Toutes les tendances décrites ne sont pas neutres, elles reflètent avant tout les pressions qu’exerce la norme de profit sur l’ensemble de la société. Il n’y a aucune raison pour que ces tendances se modifient en l’absence d’une politique volontariste des gouvernements, que ce soit en matière fiscale ou sur le plan social. Les discours actuels sur la compétitivité laissent au contraire augurer de nouveaux arbitrages entre l’homme et la machine, entre pays tandis que les évolutions techniques risquent de mettre à mal la distribution catégorielle des emplois.

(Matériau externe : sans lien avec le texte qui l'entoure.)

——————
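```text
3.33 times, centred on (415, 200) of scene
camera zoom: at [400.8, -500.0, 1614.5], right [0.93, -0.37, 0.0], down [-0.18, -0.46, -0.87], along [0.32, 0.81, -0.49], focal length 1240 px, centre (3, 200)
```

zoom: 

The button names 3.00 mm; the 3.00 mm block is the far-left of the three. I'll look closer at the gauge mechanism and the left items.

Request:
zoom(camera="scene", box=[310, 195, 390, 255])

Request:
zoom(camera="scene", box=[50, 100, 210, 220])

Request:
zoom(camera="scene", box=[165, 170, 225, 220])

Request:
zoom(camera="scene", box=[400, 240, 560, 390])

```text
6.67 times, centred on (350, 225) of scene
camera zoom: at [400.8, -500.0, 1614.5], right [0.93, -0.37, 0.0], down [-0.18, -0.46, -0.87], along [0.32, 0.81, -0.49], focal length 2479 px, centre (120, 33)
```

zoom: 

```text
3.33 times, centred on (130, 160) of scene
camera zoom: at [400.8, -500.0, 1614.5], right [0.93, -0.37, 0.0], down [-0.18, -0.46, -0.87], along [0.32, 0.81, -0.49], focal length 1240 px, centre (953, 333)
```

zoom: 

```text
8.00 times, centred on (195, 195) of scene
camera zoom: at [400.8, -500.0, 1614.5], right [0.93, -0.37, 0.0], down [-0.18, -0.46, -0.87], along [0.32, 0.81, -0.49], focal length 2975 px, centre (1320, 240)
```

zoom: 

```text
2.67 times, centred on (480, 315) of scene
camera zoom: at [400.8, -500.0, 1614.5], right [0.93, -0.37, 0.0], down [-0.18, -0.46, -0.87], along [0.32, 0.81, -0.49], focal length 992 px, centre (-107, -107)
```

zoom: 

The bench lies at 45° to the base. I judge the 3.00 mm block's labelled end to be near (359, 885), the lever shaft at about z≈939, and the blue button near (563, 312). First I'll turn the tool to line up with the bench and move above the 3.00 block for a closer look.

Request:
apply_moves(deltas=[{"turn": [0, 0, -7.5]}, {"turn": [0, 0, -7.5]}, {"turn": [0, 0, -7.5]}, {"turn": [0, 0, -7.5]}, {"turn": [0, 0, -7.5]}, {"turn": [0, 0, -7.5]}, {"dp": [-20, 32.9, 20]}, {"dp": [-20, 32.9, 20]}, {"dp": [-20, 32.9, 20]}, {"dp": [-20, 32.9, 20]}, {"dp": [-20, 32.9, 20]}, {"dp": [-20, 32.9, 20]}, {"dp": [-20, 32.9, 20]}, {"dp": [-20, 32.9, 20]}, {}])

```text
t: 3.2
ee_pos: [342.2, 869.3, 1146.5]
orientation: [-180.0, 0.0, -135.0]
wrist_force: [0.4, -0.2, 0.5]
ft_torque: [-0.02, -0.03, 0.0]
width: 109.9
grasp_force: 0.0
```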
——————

Les hypothèses sur les gains de productivité (entre 1 et 2 % par an suivant les scénarios) négligent un aspect essentiel : le potentiel de gains de productivité dans les prochaines années est énorme. Une révolution est en train de s’insinuer dans notre quotidien sans que nous y prenions garde : nous (les consommateurs) reprenons à notre compte une partie du travail effectué jusque-là par les entreprises commerciales. Le traitement et l’analyse de l’information qui constituaient une partie des nouvelles fonctions commerciales et marketing vont être grandement facilités par Internet, ou l’information est déjà saisie par le client et en partie compilée par les sites. La déclinaison des algorithmes permettant de tracer notre comportement est déjà une réalité, se substituant en partie au travail de collecte d’information et d’analyse qui était la règle jusque-là. Les habitudes du client changent et les consommateurs multicanaux (Internet + distribution traditionnelle) vont devenir la règle. La multiplication des automates dans les lieux de vente va accélérer ce phénomène de substitution du travail de l’homme par la machine.

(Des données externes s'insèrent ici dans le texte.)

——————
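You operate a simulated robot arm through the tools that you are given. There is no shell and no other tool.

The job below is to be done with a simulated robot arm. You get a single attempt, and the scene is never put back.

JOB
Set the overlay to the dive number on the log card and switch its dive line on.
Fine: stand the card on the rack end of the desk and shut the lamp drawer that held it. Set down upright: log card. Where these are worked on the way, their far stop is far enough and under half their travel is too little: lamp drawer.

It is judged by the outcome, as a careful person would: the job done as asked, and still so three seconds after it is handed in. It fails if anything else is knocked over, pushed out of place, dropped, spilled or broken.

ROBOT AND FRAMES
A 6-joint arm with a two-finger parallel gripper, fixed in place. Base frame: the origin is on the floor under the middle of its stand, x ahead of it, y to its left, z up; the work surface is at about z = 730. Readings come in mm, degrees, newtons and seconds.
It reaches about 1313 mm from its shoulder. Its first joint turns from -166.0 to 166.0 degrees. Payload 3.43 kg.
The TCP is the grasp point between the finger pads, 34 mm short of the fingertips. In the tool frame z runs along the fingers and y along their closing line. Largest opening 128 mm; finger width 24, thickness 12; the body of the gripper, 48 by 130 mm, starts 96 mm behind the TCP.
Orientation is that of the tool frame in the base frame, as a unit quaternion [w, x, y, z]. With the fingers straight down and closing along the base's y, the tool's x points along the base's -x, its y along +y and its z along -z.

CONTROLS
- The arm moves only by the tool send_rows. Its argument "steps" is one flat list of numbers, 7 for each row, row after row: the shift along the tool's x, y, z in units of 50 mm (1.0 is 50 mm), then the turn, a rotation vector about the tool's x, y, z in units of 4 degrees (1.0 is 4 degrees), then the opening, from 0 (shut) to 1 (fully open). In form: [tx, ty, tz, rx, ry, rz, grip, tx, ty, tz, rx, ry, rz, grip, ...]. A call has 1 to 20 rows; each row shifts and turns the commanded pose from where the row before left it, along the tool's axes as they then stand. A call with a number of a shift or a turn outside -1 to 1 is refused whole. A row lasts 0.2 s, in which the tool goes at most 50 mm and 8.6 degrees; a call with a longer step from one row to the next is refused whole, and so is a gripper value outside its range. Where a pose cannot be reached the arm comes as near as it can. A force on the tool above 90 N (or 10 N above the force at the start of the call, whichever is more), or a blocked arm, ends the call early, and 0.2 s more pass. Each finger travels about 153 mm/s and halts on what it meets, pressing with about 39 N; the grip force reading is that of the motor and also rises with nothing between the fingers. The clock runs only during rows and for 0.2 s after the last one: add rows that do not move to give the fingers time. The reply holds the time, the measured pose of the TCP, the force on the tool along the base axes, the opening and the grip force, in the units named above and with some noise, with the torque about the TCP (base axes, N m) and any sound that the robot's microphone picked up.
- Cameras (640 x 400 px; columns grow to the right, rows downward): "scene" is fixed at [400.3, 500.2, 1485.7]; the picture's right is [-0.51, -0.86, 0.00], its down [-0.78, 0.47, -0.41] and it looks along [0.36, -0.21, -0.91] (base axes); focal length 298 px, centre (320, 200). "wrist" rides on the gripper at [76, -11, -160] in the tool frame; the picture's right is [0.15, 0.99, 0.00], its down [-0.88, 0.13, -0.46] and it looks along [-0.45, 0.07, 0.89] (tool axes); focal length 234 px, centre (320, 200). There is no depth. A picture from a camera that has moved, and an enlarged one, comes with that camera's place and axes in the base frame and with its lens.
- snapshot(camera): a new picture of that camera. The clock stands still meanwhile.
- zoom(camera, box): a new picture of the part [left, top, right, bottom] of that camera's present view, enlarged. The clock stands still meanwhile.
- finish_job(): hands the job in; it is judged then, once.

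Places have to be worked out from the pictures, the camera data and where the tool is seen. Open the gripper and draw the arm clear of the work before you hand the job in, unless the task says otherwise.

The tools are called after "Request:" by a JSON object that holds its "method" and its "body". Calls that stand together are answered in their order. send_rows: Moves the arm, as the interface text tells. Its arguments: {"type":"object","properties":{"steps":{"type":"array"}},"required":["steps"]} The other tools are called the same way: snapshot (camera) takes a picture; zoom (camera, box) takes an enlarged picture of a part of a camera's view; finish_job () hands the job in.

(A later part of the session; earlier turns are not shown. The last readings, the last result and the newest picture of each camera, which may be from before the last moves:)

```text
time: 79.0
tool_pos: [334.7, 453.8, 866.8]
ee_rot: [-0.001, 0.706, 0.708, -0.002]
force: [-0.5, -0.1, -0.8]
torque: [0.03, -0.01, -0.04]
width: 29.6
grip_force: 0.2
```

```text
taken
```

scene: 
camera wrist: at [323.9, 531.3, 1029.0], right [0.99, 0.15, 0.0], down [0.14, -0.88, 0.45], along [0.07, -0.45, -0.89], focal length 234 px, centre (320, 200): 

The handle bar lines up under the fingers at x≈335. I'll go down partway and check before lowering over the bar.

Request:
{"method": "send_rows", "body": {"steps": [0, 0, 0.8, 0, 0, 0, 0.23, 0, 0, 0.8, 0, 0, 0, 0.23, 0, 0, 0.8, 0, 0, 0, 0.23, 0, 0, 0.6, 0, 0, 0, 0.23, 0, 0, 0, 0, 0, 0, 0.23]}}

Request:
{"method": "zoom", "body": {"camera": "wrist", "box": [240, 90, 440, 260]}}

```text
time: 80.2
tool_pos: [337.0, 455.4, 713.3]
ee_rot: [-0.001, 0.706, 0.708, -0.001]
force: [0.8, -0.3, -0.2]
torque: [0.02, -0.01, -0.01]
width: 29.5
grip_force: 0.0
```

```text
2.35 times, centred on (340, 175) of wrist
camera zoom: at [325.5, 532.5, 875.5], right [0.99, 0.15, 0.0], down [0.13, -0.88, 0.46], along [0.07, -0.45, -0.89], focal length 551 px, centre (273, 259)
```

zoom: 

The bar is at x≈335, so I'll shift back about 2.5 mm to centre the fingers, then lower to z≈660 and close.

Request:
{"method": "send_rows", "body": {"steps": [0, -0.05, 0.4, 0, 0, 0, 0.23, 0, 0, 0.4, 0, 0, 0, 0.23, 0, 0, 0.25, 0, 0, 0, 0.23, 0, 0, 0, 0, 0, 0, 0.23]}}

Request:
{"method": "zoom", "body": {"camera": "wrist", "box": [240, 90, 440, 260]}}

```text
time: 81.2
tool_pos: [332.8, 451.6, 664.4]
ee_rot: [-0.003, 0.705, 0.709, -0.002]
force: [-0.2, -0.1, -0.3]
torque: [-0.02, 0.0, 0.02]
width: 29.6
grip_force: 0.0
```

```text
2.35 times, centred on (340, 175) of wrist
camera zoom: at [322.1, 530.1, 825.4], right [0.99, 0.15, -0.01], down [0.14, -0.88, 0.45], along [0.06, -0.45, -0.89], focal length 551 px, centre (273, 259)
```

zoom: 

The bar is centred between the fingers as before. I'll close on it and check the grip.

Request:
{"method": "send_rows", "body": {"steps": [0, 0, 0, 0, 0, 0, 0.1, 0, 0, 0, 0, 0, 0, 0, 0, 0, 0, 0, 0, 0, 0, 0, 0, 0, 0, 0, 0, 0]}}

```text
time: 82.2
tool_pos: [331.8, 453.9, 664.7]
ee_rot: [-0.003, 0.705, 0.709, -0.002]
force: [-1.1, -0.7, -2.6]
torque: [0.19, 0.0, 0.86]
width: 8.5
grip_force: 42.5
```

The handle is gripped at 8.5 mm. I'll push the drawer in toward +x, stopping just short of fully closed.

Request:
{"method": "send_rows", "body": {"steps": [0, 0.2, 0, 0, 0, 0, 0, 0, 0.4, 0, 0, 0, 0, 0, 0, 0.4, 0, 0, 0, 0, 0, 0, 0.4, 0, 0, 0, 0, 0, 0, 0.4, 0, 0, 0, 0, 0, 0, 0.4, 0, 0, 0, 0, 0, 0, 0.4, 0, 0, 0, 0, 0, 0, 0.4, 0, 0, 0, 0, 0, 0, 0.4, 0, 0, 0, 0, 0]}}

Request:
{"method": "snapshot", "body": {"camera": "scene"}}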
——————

Parallèlement, l’élévation du niveau d’éducation dans les pays émergents offre des possibilités de transferts supplémentaires dans de nouveaux pays. Le développement de la sous-traitance informatique ou des centres d’appels vers des pays lointains en est un bon exemple, d’autant plus que la production de ces travailleurs arrive en Occident par de simples réseaux, sans aucun transport physique. Les catégories jusque-là relativement épargnées par la délocalisation vont se retrouver elles aussi menacées. Si l’on élargit le cadre pour regarder les mécanismes inverses « d’importation » du travail, en particulier dans des pays qui font déjà face au retournement démographique, les problèmes demeurent nombreux et ils suscitent une réticence croissante des opinions publiques. L’Allemagne « importe » du travail dans des conditions sociales qui sont telles que cela revient à une délocalisation. Si l’on regarde le Japon, particulièrement fermé en ce domaine, le développement accéléré de la robotique correspond à une volonté clairement affichée de fermeture du marché de travail intérieur.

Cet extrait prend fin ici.